Each line that follows is to be retyped exactly. The answer is a JSON array that holds each line as a string and skips blank lines.

● Information supplied

◆ ◆ ◆ ◆ ◆

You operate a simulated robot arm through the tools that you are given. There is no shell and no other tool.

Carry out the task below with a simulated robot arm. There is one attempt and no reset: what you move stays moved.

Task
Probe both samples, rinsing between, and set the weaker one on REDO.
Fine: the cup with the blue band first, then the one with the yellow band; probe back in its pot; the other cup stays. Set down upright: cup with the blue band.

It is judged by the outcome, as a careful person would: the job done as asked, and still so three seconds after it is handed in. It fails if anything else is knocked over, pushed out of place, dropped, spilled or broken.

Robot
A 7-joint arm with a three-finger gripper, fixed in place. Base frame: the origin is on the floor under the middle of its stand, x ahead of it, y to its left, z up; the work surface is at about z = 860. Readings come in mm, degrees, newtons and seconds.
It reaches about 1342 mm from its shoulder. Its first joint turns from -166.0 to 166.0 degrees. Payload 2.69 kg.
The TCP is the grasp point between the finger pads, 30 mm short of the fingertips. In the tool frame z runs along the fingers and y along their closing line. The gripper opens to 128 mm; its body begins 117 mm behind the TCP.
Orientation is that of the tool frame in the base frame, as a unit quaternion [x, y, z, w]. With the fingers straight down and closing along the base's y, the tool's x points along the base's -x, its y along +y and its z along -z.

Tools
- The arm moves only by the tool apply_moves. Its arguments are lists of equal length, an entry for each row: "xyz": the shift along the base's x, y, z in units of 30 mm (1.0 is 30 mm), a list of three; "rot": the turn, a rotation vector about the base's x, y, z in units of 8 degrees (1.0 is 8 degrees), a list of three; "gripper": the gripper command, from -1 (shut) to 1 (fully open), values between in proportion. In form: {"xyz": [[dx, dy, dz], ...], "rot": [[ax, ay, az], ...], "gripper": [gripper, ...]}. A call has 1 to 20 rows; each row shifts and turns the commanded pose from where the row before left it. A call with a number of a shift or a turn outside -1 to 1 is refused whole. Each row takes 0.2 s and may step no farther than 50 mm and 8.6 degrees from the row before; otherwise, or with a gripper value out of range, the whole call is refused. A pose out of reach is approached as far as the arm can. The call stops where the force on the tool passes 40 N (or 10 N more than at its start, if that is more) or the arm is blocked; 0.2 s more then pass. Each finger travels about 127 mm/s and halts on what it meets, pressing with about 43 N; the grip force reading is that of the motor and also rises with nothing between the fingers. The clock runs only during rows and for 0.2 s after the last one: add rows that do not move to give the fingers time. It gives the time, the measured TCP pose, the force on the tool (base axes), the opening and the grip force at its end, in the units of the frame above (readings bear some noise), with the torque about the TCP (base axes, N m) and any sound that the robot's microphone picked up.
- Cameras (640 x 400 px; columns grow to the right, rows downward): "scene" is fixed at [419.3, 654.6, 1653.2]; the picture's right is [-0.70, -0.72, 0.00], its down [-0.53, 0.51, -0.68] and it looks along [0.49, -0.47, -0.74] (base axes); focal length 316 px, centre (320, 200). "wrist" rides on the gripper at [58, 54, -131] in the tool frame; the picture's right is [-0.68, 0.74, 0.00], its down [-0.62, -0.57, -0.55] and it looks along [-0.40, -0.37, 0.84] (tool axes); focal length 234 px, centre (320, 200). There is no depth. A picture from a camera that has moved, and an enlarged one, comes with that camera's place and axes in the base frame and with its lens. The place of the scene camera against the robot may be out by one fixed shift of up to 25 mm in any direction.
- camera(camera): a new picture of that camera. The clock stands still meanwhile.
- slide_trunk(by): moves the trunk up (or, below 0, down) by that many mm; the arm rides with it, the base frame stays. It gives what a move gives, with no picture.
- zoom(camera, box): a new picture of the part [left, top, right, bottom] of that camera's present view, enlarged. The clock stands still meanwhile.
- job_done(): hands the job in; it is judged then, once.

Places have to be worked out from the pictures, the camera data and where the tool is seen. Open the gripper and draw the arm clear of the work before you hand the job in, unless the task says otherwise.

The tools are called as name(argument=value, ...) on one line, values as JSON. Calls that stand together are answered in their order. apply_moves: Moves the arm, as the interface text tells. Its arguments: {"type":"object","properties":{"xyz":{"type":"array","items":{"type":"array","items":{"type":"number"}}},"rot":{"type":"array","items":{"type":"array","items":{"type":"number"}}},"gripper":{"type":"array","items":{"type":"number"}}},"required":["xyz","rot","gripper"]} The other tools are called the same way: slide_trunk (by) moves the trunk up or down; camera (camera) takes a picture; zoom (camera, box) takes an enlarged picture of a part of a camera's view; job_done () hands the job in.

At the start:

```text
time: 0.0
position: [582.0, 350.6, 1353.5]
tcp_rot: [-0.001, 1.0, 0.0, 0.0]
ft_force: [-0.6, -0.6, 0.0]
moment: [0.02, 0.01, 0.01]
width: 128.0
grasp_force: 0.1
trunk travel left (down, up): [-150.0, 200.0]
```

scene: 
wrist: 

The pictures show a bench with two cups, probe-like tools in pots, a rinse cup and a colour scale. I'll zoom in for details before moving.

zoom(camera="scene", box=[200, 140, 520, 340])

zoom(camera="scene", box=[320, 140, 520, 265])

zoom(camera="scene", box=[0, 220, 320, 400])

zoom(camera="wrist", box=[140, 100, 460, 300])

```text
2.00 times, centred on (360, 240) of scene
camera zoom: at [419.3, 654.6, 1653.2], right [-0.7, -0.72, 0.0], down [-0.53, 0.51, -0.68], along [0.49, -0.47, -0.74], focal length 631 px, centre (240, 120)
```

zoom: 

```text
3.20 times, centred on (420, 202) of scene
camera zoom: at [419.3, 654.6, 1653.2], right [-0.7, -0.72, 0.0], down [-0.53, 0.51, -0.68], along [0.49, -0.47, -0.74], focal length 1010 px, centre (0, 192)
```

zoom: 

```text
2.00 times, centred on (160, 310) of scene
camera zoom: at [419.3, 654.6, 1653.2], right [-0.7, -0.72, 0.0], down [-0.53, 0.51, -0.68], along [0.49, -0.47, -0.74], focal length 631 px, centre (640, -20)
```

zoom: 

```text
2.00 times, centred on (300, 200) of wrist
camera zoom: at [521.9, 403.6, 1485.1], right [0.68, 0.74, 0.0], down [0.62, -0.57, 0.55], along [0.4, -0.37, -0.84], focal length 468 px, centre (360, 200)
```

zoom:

◆ ◆ ◆ ◆ ◆

● Task response
[
  "You operate a simulated robot arm through the tools that you are given. There is no shell and no other tool.",
  "Carry out the task below with a simulated robot arm. There is one attempt and no reset: what you move stays moved.",
  "Task",
  "Probe both samples, rinsing between, and set the weaker one on REDO.",
  "Fine: the cup with the blue band first, then the one with the yellow band; probe back in its pot; the other cup stays. Set down upright: cup with the blue band.",
  "It is judged by the outcome, as a careful person would: the job done as asked, and still so three seconds after it is handed in. It fails if anything else is knocked over, pushed out of place, dropped, spilled or broken.",
  "Robot",
  "A 7-joint arm with a three-finger gripper, fixed in place. Base frame: the origin is on the floor under the middle of its stand, x ahead of it, y to its left, z up; the work surface is at about z = 860. Readings come in mm, degrees, newtons and seconds.",
  "It reaches about 1342 mm from its shoulder. Its first joint turns from -166.0 to 166.0 degrees. Payload 2.69 kg.",
  "The TCP is the grasp point between the finger pads, 30 mm short of the fingertips. In the tool frame z runs along the fingers and y along their closing line. The gripper opens to 128 mm; its body begins 117 mm behind the TCP.",
  "Orientation is that of the tool frame in the base frame, as a unit quaternion [x, y, z, w]. With the fingers straight down and closing along the base's y, the tool's x points along the base's -x, its y along +y and its z along -z.",
  "Tools",
  "- The arm moves only by the tool apply_moves. Its arguments are lists of equal length, an entry for each row: \"xyz\": the shift along the base's x, y, z in units of 30 mm (1.0 is 30 mm), a list of three; \"rot\": the turn, a rotation vector about the base's x, y, z in units of 8 degrees (1.0 is 8 degrees), a list of three; \"gripper\": the gripper command, from -1 (shut) to 1 (fully open), values between in proportion. In form: {\"xyz\": [[dx, dy, dz], ...], \"rot\": [[ax, ay, az], ...], \"gripper\": [gripper, ...]}. A call has 1 to 20 rows; each row shifts and turns the commanded pose from where the row before left it. A call with a number of a shift or a turn outside -1 to 1 is refused whole. Each row takes 0.2 s and may step no farther than 50 mm and 8.6 degrees from the row before; otherwise, or with a gripper value out of range, the whole call is refused. A pose out of reach is approached as far as the arm can. The call stops where the force on the tool passes 40 N (or 10 N more than at its start, if that is more) or the arm is blocked; 0.2 s more then pass. Each finger travels about 127 mm/s and halts on what it meets, pressing with about 43 N; the grip force reading is that of the motor and also rises with nothing between the fingers. The clock runs only during rows and for 0.2 s after the last one: add rows that do not move to give the fingers time. It gives the time, the measured TCP pose, the force on the tool (base axes), the opening and the grip force at its end, in the units of the frame above (readings bear some noise), with the torque about the TCP (base axes, N m) and any sound that the robot's microphone picked up.",
  "- Cameras (640 x 400 px; columns grow to the right, rows downward): \"scene\" is fixed at [419.3, 654.6, 1653.2]; the picture's right is [-0.70, -0.72, 0.00], its down [-0.53, 0.51, -0.68] and it looks along [0.49, -0.47, -0.74] (base axes); focal length 316 px, centre (320, 200). \"wrist\" rides on the gripper at [58, 54, -131] in the tool frame; the picture's right is [-0.68, 0.74, 0.00], its down [-0.62, -0.57, -0.55] and it looks along [-0.40, -0.37, 0.84] (tool axes); focal length 234 px, centre (320, 200). There is no depth. A picture from a camera that has moved, and an enlarged one, comes with that camera's place and axes in the base frame and with its lens. The place of the scene camera against the robot may be out by one fixed shift of up to 25 mm in any direction.",
  "- camera(camera): a new picture of that camera. The clock stands still meanwhile.",
  "- slide_trunk(by): moves the trunk up (or, below 0, down) by that many mm; the arm rides with it, the base frame stays. It gives what a move gives, with no picture.",
  "- zoom(camera, box): a new picture of the part [left, top, right, bottom] of that camera's present view, enlarged. The clock stands still meanwhile.",
  "- job_done(): hands the job in; it is judged then, once.",
  "Places have to be worked out from the pictures, the camera data and where the tool is seen. Open the gripper and draw the arm clear of the work before you hand the job in, unless the task says otherwise.",
  "The tools are called as name(argument=value, ...) on one line, values as JSON. Calls that stand together are answered in their order. apply_moves: Moves the arm, as the interface text tells. Its arguments: {\"type\":\"object\",\"properties\":{\"xyz\":{\"type\":\"array\",\"items\":{\"type\":\"array\",\"items\":{\"type\":\"number\"}}},\"rot\":{\"type\":\"array\",\"items\":{\"type\":\"array\",\"items\":{\"type\":\"number\"}}},\"gripper\":{\"type\":\"array\",\"items\":{\"type\":\"number\"}}},\"required\":[\"xyz\",\"rot\",\"gripper\"]} The other tools are called the same way: slide_trunk (by) moves the trunk up or down; camera (camera) takes a picture; zoom (camera, box) takes an enlarged picture of a part of a camera's view; job_done () hands the job in.",
  "At the start:",
  "```text",
  "time: 0.0",
  "position: [582.0, 350.6, 1353.5]",
  "tcp_rot: [-0.001, 1.0, 0.0, 0.0]",
  "ft_force: [-0.6, -0.6, 0.0]",
  "moment: [0.02, 0.01, 0.01]",
  "width: 128.0",
  "grasp_force: 0.1",
  "trunk travel left (down, up): [-150.0, 200.0]",
  "```",
  "scene: ",
  "wrist: ",
  "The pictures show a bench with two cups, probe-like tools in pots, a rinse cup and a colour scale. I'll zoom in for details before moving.",
  "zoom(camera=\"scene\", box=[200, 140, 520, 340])",
  "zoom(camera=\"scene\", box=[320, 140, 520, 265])",
  "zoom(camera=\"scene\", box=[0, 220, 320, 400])",
  "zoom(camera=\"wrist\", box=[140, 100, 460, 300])",
  "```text",
  "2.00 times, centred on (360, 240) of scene",
  "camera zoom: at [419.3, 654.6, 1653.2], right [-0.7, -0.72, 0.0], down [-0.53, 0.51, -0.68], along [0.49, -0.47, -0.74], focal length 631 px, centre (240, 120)",
  "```",
  "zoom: ",
  "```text",
  "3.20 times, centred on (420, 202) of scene",
  "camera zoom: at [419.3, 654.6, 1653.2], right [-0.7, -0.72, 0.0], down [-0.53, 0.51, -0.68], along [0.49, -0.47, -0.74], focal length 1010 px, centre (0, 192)",
  "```",
  "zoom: ",
  "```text",
  "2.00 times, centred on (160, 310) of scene",
  "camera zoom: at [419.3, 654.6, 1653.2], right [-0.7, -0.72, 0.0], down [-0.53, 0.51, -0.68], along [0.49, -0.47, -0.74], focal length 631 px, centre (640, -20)",
  "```",
  "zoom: ",
  "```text",
  "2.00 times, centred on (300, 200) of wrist",
  "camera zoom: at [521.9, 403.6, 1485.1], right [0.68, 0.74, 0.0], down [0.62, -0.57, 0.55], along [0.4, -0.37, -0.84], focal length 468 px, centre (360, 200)",
  "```",
  "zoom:"
]